• **WHAT YOU NEED TO DO**
A – Retype the section of the passage that opens with "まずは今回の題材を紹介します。" and closes with "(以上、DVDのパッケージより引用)".
B – I need the passage continued from the place where it stops.

• **PASSAGE**
►

社会学入門2012 第9講 地位と役割(4) [社会学入門]
社会学入門2012 第9講 地位と役割(4)
まずは今回の題材を紹介します。
『スジナシ 東京上陸スペシャル』
出演:笑福亭鶴瓶、妻夫木聡、宮藤官九郎
2004年11月名古屋市中央区CBCスタジオ収録
『スジナシ』は1998年放送開始。開始当初は名古屋限定の深夜番組でした。反響の大きさから1時間枠、系列局(TBSなど)での放送、あるいは土曜夕方へ移動し、現在も放送が続けられています。このSPは166回放送分です。
【スジナシとは?】
笑福亭鶴瓶が毎回魅力的なゲストを迎え、台本ナシ(スジナシ)、打合せナシ、NGナシ! 一発勝負のぶっつけ本番!!アドリブだけの即興でドラマを作り上げる、CBC制作の人気番組。
どう展開していくのか?出演者だけでなく、カメラ・音声・スイッチャー等、すべてのスタッフも台本ナシ。全員が瞬間瞬間の緊張感を共有しながら一致集中して創る、先の読めない「その場のドラマ」 。
毎回ワン・シチュエーションでセットを組み、その設定だけを頼りに即興ドラマを作り上げる。ディレクターからのOKの声がかかるまで演じ続けるのがルール、腹の探り合い・駆け引き・呼吸のずれなどもそのまま見せる、技量勝負の丁々発止 。
(以上、DVDのパッケージより引用)
このドラマではセットを組むために状況だけが設定されています。それ以外の設定はありません。その場で地位が決められるため、あらかじめセリフを考えたり、役作りしたりといった準備ができません。その場で決められた地位について、その場ですべてを考えながら演じていきます。いわば役者としての瞬発力が試されるのです。
しかしながらよく考えてみると、こういう状況というのを私たちも日常生活の中で体験する可能性があります。そこでは今までの自分の体験が生かされることになります。
【妻夫木が衣装選びに悩んでいる理由】
最初のカットで妻夫木が衣装選びに悩んでいます。それはどうしてでしょう。衣装は「地位」を固定するアイテムであり、どの衣装にするかで演技の内容が決まってしまうからです。
学ラン=中学、高校の(男子)生徒
白衣=医師あるいは看護師
つなぎ=工場労働者
衣装だけでなく、小道具(アイテム)も地位を特定する可能性があります。時計、めがね、車など。また化粧や髪型も場合によっては地位を特定することがあります
さて最初に妻夫木が仕掛けました。

◄

• **Entries from robot sessions**
►

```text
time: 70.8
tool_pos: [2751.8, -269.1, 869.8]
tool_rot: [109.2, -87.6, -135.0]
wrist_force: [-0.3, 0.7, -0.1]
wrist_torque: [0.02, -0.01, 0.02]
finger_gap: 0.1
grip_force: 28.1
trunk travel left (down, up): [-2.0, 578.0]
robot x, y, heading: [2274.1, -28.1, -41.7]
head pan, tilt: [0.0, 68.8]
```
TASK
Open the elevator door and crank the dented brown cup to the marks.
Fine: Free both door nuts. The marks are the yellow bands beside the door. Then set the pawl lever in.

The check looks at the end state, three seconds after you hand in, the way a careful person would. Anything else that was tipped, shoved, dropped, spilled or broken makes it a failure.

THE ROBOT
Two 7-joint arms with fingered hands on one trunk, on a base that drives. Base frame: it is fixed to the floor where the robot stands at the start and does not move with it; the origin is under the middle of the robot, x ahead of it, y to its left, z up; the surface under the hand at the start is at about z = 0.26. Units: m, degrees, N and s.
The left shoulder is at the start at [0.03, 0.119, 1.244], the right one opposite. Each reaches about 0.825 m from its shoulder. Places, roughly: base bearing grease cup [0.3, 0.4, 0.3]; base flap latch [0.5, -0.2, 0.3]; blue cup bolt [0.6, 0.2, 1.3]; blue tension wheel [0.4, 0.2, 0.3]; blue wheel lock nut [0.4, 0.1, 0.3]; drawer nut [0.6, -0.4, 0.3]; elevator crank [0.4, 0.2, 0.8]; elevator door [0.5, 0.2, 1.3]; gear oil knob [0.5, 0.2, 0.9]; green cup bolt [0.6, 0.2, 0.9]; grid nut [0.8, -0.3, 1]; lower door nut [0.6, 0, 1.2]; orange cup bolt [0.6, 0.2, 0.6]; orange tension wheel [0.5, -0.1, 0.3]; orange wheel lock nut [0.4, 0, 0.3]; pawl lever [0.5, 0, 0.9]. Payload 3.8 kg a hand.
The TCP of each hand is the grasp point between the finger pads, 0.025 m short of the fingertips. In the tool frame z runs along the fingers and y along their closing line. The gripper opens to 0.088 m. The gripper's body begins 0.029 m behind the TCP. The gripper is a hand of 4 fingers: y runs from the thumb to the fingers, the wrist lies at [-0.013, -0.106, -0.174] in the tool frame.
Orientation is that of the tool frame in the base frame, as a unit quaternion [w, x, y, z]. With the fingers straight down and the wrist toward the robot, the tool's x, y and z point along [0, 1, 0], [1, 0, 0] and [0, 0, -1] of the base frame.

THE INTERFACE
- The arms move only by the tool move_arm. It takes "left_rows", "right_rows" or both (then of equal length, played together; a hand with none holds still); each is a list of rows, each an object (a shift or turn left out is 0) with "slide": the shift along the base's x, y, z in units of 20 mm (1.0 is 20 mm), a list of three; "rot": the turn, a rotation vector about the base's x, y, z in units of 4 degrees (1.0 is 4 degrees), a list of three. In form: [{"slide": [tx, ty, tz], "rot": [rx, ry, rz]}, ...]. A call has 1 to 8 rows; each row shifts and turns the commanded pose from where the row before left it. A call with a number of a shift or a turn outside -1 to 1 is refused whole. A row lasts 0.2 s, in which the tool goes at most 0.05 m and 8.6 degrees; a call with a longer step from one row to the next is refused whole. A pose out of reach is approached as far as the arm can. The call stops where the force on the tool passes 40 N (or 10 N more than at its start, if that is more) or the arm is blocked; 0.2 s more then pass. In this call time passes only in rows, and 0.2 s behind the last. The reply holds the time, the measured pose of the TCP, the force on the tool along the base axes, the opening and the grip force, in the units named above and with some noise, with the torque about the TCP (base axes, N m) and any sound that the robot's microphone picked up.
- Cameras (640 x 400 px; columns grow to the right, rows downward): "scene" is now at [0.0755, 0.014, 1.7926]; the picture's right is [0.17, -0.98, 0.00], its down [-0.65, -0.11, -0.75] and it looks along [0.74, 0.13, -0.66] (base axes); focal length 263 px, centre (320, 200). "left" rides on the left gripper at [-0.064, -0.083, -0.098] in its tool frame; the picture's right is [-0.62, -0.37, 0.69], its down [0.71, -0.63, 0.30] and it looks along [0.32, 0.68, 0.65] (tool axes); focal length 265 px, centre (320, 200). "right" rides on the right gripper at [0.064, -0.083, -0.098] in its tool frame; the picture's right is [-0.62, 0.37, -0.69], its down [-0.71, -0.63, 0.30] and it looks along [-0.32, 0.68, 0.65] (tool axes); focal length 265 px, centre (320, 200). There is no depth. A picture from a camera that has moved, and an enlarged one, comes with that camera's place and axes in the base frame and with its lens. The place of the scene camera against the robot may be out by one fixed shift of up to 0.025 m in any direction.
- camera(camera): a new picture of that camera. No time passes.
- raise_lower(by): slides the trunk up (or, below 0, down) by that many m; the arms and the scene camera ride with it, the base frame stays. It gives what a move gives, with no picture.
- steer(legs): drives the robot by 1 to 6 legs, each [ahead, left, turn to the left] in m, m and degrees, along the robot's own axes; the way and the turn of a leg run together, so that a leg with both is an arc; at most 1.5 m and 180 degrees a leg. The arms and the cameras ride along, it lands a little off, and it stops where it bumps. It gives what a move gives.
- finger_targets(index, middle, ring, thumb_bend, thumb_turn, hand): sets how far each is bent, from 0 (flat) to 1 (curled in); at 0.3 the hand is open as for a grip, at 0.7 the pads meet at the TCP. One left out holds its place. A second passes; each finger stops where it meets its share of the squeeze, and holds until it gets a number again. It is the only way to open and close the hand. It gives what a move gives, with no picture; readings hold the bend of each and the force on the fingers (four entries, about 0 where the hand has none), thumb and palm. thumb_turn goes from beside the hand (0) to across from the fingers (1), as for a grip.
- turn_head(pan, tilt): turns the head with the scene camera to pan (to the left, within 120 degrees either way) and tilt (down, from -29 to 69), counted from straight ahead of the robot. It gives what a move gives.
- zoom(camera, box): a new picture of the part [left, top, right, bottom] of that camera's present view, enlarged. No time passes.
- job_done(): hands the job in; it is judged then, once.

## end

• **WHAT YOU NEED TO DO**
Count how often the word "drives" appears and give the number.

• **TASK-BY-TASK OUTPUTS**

◄

• **TASK-BY-TASK OUTPUTS**
A –
まずは今回の題材を紹介します。
『スジナシ 東京上陸スペシャル』
出演:笑福亭鶴瓶、妻夫木聡、宮藤官九郎
2004年11月名古屋市中央区CBCスタジオ収録
『スジナシ』は1998年放送開始。開始当初は名古屋限定の深夜番組でした。反響の大きさから1時間枠、系列局(TBSなど)での放送、あるいは土曜夕方へ移動し、現在も放送が続けられています。このSPは166回放送分です。
【スジナシとは?】
笑福亭鶴瓶が毎回魅力的なゲストを迎え、台本ナシ(スジナシ)、打合せナシ、NGナシ! 一発勝負のぶっつけ本番!!アドリブだけの即興でドラマを作り上げる、CBC制作の人気番組。
どう展開していくのか?出演者だけでなく、カメラ・音声・スイッチャー等、すべてのスタッフも台本ナシ。全員が瞬間瞬間の緊張感を共有しながら一致集中して創る、先の読めない「その場のドラマ」 。
毎回ワン・シチュエーションでセットを組み、その設定だけを頼りに即興ドラマを作り上げる。ディレクターからのOKの声がかかるまで演じ続けるのがルール、腹の探り合い・駆け引き・呼吸のずれなどもそのまま見せる、技量勝負の丁々発止 。
(以上、DVDのパッケージより引用)

B –
「親父!」
この一言で二人の構造的地位が決められました。これによって鶴瓶は「親父として」期待される役割を演じることになります。この役割期待は演じている二人だけのイメージでしょうか?
「親父」と声をかけられたときの鶴瓶の反応はどうだったでしょうか? 後からの解説でもわかりますが、鶴瓶はこのとき自分が親父になるとは考えていませんでした。だからここで彼は驚いたように竹刀を脇に置きます。
「竹刀なんかもってちゃ、いかんと思った」
「たばこを吸っているの、怒るしかあらへんやないか」
このように考えたということは、親父についてのイメージがすでに鶴瓶の中にある、ということを表します(竹刀を持っていたら親父のイメージに合わない)。このイメージはどこからきたのでしょう?
相手の役割に対する期待は最初からそれぞれの人の中にあるわけではありません。役割期待はじつは私たちの外、社会にあります。外とはいえ、私たちは社会の中で生活しています。私たちは社会がストックしている「役割期待のイメージ」に照合して相手に役割を期待し、期待された方もストックされた「役割期待のイメージ」に照合して、相手の期待を推測します。
観客は「父親」と「息子」という地位に与えられた役割期待のイメージに照合して二人の演技をみます。
同時に鶴瓶と妻夫木は、観客がストックしているだろう役割期待のイメージに「合う」ように役(セリフや表情など)をつくります。
ここで二人はお互いにやりとりしながら、お互いが期待する役割をさぐりつつ、同時に観客が納得するような役割を互いに演じているのです。
私たちは社会がストックしている役割期待に一致する行動、つまり地位に対してストックされた社会のイメージを考えながら相手の行動を観察し、そのイメージに合致したとき、相手の地位を推測し、その地位が本物であると判断します。
鶴瓶は自分の妻を外人にしてしまいました。それには次のような二つの理由が考えられます。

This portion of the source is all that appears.